> **To be done**: Scan the lines below for the word "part". Copy each line you find it in.

> **Material**:
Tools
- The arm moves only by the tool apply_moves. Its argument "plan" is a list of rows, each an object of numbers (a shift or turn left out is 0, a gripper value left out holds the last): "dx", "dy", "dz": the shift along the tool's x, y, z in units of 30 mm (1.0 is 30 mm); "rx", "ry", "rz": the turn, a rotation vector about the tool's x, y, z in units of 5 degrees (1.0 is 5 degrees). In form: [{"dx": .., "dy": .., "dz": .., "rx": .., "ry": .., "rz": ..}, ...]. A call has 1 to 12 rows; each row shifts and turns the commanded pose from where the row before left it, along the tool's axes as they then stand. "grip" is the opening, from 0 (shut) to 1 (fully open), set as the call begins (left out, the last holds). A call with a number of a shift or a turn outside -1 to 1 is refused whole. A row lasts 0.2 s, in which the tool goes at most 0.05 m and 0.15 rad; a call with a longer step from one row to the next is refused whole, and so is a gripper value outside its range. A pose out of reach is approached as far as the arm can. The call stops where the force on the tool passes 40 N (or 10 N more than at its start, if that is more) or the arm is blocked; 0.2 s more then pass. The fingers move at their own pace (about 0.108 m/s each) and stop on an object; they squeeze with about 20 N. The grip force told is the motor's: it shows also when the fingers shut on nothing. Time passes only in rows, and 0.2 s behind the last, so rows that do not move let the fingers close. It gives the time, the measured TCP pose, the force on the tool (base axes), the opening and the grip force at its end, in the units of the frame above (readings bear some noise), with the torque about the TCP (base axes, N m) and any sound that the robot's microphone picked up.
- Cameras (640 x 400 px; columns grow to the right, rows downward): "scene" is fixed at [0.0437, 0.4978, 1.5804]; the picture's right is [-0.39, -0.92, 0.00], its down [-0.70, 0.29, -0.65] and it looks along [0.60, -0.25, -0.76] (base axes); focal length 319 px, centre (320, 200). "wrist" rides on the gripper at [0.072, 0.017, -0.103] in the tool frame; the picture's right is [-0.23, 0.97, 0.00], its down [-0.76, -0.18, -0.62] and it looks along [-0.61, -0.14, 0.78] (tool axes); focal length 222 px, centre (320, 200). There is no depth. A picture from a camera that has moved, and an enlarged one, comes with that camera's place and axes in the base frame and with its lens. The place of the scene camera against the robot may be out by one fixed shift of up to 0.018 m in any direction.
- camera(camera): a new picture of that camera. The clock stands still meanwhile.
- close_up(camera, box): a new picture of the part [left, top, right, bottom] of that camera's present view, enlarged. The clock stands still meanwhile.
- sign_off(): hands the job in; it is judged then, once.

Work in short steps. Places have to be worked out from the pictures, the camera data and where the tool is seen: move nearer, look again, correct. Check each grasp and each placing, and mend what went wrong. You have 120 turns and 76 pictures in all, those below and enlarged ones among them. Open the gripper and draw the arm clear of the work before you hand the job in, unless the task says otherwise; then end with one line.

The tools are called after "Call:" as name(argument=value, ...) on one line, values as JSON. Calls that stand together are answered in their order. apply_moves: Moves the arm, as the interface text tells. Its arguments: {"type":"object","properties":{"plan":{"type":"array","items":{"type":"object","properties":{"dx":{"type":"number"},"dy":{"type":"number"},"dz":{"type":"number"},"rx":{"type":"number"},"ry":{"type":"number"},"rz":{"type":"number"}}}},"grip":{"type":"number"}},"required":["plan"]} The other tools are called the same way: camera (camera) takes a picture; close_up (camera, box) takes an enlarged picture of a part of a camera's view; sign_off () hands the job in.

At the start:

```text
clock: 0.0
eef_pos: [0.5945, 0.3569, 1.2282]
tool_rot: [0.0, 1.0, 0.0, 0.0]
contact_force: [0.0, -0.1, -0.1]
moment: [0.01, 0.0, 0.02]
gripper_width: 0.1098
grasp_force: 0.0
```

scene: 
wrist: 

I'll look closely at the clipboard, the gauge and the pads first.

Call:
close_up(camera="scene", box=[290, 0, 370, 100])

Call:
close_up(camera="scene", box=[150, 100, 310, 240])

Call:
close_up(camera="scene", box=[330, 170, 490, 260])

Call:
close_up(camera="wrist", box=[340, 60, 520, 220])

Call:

> **Exercise solution**:
- close_up(camera, box): a new picture of the part [left, top, right, bottom] of that camera's present view, enlarged. The clock stands still meanwhile.
The tools are called after "Call:" as name(argument=value, ...) on one line, values as JSON. Calls that stand together are answered in their order. apply_moves: Moves the arm, as the interface text tells. Its arguments: {"type":"object","properties":{"plan":{"type":"array","items":{"type":"object","properties":{"dx":{"type":"number"},"dy":{"type":"number"},"dz":{"type":"number"},"rx":{"type":"number"},"ry":{"type":"number"},"rz":{"type":"number"}}}},"grip":{"type":"number"}},"required":["plan"]} The other tools are called the same way: camera (camera) takes a picture; close_up (camera, box) takes an enlarged picture of a part of a camera's view; sign_off () hands the job in.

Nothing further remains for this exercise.